Additionally, electronic agreements entered into remotely must comply with "internet agreement" and "remote agreement" provisions in the CPA. These requirements address some of the information gaps that result from consumers being unable to inspect products themselves or meet sellers in person. These requirements include: providing the name and contact information of the supplier; a description of additional charges such as duties or brokerage fees; the terms and method of payment; and the method and timing of delivery. Consumers have certain cancellation rights if the agreement does not contain the prescribed information or if a copy of the agreement is not provided to the consumer in a manner where it can be printed or retained.
Platforms may also consider national and international best practices, such as the Canadian Code of Practise for Consumer Protection in Electronic Commerce and the OECD Guidelines for Consumer Protection in the Context of Electronic Commerce. The general principle of these guidelines is to ensure online consumers are afforded protection that is no less effective than the protection afforded to offline consumers. Following the recommended best practises can help grow online sales and address some of the main concerns of online consumers – namely, the anonymity of sellers who may be difficult to trace, a consumer's inability to examine products and labels, and challenges with resolving disputes or obtaining refunds.

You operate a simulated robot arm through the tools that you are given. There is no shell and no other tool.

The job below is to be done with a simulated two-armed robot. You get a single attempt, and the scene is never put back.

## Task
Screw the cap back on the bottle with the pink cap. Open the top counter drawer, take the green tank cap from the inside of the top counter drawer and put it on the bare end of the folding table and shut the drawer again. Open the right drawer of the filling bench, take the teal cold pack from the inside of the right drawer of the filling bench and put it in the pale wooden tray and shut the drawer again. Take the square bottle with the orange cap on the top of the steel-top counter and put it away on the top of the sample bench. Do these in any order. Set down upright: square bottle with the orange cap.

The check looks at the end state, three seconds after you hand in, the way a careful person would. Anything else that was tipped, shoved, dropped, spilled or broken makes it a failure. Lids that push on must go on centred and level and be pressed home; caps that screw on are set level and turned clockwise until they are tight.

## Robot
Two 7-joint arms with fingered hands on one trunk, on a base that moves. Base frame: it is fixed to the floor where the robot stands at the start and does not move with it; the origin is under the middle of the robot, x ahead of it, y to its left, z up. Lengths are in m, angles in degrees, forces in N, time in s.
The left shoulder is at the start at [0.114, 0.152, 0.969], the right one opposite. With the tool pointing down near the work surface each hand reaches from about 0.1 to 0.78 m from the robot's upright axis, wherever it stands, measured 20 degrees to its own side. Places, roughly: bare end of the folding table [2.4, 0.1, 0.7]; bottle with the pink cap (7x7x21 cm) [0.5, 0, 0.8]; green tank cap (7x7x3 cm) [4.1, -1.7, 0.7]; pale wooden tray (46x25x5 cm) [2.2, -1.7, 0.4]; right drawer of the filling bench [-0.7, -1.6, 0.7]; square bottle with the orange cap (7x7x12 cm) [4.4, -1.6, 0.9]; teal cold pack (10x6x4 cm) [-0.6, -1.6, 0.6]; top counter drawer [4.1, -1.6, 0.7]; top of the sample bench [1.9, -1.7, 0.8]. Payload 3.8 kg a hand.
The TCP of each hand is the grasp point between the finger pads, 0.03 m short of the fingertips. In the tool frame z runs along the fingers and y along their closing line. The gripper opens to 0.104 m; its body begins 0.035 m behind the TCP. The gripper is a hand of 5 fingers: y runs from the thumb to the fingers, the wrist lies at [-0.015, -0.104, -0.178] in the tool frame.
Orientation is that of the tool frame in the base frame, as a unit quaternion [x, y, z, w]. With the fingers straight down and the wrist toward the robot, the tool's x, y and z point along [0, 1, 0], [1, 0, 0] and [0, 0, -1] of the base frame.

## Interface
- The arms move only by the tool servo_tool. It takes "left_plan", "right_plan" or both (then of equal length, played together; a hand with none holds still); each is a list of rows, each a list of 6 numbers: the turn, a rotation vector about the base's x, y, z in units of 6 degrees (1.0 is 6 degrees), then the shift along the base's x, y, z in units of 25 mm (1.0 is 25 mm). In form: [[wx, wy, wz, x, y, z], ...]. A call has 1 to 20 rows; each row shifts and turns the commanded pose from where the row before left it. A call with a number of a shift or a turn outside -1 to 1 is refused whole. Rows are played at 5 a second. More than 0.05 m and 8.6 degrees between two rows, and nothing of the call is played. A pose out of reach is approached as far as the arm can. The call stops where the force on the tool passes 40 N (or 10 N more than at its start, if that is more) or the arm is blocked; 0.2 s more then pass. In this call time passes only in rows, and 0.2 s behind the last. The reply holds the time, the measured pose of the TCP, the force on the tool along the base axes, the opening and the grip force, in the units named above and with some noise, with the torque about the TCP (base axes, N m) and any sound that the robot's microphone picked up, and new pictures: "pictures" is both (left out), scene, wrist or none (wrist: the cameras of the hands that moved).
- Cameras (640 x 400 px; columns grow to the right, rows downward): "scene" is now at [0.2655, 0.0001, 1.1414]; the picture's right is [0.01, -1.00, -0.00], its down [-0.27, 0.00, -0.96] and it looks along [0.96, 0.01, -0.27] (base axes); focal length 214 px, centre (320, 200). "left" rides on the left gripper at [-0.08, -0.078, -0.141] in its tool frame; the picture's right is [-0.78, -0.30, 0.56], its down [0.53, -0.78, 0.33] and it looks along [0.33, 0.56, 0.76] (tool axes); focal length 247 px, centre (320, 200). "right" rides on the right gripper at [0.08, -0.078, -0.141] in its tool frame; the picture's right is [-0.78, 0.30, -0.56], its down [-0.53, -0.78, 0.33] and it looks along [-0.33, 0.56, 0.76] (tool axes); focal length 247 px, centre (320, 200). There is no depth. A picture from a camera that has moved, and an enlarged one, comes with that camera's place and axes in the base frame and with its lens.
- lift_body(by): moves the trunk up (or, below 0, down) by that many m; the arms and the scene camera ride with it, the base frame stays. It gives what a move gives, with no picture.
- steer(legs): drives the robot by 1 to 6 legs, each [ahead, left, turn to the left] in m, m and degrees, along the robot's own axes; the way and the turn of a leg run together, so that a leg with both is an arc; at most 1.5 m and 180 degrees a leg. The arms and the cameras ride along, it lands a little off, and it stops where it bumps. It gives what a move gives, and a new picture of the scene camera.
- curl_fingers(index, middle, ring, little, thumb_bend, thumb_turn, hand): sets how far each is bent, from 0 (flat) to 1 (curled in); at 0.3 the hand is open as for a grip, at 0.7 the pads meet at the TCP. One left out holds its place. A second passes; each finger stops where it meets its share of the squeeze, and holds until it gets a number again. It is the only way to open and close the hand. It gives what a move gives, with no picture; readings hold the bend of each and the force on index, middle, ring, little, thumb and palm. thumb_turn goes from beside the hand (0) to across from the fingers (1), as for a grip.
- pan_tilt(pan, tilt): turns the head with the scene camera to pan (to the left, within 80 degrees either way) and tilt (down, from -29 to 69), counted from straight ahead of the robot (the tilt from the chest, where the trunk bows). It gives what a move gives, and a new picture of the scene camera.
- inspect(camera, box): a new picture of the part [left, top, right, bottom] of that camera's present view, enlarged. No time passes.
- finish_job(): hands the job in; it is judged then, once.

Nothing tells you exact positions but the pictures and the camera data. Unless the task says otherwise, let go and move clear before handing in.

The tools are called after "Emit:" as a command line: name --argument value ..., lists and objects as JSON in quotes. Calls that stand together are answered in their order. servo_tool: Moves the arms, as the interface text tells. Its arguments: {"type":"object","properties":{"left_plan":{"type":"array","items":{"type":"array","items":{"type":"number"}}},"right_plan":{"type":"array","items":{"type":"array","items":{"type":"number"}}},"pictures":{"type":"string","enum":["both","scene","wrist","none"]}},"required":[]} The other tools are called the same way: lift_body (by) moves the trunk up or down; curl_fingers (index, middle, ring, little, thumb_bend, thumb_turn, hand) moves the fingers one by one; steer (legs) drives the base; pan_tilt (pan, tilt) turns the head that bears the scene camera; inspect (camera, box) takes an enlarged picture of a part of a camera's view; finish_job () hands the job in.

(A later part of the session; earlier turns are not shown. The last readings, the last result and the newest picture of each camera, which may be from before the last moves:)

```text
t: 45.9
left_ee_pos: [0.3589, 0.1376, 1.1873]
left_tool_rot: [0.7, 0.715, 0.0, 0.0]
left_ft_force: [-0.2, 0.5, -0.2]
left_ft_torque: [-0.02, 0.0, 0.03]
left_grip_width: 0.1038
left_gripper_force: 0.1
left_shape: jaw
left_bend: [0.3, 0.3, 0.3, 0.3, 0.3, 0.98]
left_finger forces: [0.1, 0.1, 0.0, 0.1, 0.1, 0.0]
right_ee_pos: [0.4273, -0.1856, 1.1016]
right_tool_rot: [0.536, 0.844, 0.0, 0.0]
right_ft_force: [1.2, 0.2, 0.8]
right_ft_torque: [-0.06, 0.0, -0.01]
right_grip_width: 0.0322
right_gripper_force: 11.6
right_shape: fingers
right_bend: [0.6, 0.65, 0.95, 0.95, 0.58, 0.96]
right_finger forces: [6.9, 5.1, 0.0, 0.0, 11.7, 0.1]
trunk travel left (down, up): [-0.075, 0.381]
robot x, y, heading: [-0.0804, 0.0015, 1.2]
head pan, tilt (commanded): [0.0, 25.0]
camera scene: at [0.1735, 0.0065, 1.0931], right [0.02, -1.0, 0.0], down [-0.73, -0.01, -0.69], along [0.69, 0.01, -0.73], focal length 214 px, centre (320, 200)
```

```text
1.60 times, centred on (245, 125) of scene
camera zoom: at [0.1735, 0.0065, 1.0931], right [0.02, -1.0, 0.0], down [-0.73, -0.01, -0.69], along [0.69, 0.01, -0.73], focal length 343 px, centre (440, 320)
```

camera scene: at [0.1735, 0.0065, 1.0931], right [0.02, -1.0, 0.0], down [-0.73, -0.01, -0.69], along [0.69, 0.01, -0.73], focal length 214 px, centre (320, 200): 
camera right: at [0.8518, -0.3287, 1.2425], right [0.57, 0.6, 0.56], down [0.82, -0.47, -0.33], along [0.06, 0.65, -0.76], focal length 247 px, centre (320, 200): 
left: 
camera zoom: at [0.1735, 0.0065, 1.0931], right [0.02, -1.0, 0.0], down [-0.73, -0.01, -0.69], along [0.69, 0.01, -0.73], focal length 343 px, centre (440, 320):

Platforms are proliferating as a delivery model for good reason: actors can focus their time and resources on optimizing a specific role in the transaction process, while relying on other parties to seamlessly fill the gaps. These benefits, however, could be outweighed if key issues are not identified and addressed early on. Discussing these issues with legal counsel can help ensure an efficient and strategic platform experience, both for operators and sellers.